● **Document extract**
↓

After operation 14, in operation 50, distances from a measurement point, which is formed by the features collected in the final feature space showing the relationship among the first predetermined number of intensities of light, to predetermined central points of the clusters in the final feature space are calculated. Here, the first predetermined number of collected features may be represented as a point, i.e., the measurement point, in the final feature space.

After operation 50, in operation 52, the shortest distance is selected from the calculated distances, a cluster with a predetermined central point used to calculate the shortest distance is identified, and a class of a medium corresponding to the identified cluster is determined as the class of the medium on which an image is to be formed.

When the first predetermined number is determined as “2”, the m^th feature {overscore (x)}_m and the m+j^th feature {overscore (x)}_m+j are selected when the first predetermined number is determined, first, second, and third clusters exist in the final feature space, and the first, second, and third clusters correspond to a plain medium, a transparent medium, and a photographic medium, respectively.

Operation 16A of FIG. 3 will now be explained. FIG. 4 is an exemplary view for showing the final feature space for explaining operation 16A of FIG. 3. The final feature space includes a measurement point 72, and first, second, and third clusters 60, 62, and 64. Here, the first, second, and third clusters 60, 62, and 64 include predetermined central points 66, 68, and 70, respectively.

↑

● **Material**
↓

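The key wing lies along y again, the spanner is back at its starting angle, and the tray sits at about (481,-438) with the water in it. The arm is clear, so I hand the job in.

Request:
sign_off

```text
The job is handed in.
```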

↑

● **Work to be completed**
Pick up the document extract at the point where it stops and go on.

● **Output of the exercise**
In operation 50, distances d₁, d₂, and d₃ from the measurement point 72 to the predetermined central points 66, 68, and 70 are calculated. The shortest distance of the distances d₁, d₂, and d₃ is also calculated in operation 52. If the shortest distance is d₁, the first cluster 60 with the predetermined central point 66 used to calculate the distance d₁ is identified, and the plain medium corresponding to the identified first cluster 60 is determined as the medium on which the image is to be formed.

A method of calculating boundaries and central points of the clusters included in the final feature space used in operation 16A of FIG. 3 will now be described.

FIG. 5 is a flowchart for explaining a method of obtaining boundaries and predetermined central points of the clusters in the final feature space. The method includes operations 80, 82, and 84 of setting virtual boundaries and discriminating classes until an error rate is within an allowable error rate and operation 86 of determining a final boundary and calculating the central points of the clusters.

The method of FIG. 5 may be performed, for example, when the image forming apparatus is developed, i.e., before the image forming apparatus performs the method of FIG. 1.

In operation 80, virtual boundaries between the clusters separated in the final feature space are set.

After operation 80, in operation 82, the classes of the test media are discriminated using the final feature space in which the virtual boundaries have been set. To perform operation 82, central points of virtual clusters discriminated in the final feature space by the virtual boundaries are calculated, a virtual cluster with a central point used for calculating the shortest distance of distances from a test measurement point to central points of the virtual clusters is identified, and the class of a medium corresponding to the identified virtual cluster is determined as a class of a test medium. Here, the test measurement point is not the measurement point formed by the features collected in operation 14, but a measurement point formed by the features collected in the method of FIG. 5 to calculate the final boundary and central point.

After operation 82, in operation 84, a determination is made as to whether an error rate of failing to discriminate the classes of the test media is within an allowable error rate. For example, the developer of the image forming apparatus determines whether the classes of the test medium have been accurately discriminated between in operation 82 to determine whether the error rate is within the allowable error rate.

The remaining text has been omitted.